> **Information shown**

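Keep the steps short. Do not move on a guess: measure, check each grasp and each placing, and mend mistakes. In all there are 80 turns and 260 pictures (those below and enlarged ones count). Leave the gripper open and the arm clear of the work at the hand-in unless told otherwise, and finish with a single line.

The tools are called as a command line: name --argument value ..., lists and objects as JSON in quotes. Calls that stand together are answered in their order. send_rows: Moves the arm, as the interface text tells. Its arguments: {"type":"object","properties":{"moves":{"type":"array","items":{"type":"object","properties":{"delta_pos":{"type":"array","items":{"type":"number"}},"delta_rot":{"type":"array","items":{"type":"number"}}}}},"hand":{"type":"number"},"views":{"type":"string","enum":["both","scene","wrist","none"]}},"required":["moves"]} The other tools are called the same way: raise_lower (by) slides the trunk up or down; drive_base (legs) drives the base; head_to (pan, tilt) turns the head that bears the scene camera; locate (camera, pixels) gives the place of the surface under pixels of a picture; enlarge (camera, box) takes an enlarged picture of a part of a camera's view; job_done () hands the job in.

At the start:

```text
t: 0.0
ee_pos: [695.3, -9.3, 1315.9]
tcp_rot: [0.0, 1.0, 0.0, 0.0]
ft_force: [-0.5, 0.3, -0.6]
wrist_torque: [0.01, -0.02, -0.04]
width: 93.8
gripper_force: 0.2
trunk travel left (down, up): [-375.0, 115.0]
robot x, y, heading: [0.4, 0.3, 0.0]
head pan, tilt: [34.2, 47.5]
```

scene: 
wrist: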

> **Task prompt**
Retype the whole listing, matching it exactly.

> **Finished answer**
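Keep the steps short. Do not move on a guess: measure, check each grasp and each placing, and mend mistakes. In all there are 80 turns and 260 pictures (those below and enlarged ones count). Leave the gripper open and the arm clear of the work at the hand-in unless told otherwise, and finish with a single line.

The tools are called as a command line: name --argument value ..., lists and objects as JSON in quotes. Calls that stand together are answered in their order. send_rows: Moves the arm, as the interface text tells. Its arguments: {"type":"object","properties":{"moves":{"type":"array","items":{"type":"object","properties":{"delta_pos":{"type":"array","items":{"type":"number"}},"delta_rot":{"type":"array","items":{"type":"number"}}}}},"hand":{"type":"number"},"views":{"type":"string","enum":["both","scene","wrist","none"]}},"required":["moves"]} The other tools are called the same way: raise_lower (by) slides the trunk up or down; drive_base (legs) drives the base; head_to (pan, tilt) turns the head that bears the scene camera; locate (camera, pixels) gives the place of the surface under pixels of a picture; enlarge (camera, box) takes an enlarged picture of a part of a camera's view; job_done () hands the job in.

At the start:

```text
t: 0.0
ee_pos: [695.3, -9.3, 1315.9]
tcp_rot: [0.0, 1.0, 0.0, 0.0]
ft_force: [-0.5, 0.3, -0.6]
wrist_torque: [0.01, -0.02, -0.04]
width: 93.8
gripper_force: 0.2
trunk travel left (down, up): [-375.0, 115.0]
robot x, y, heading: [0.4, 0.3, 0.0]
head pan, tilt: [34.2, 47.5]
```

scene: 
wrist: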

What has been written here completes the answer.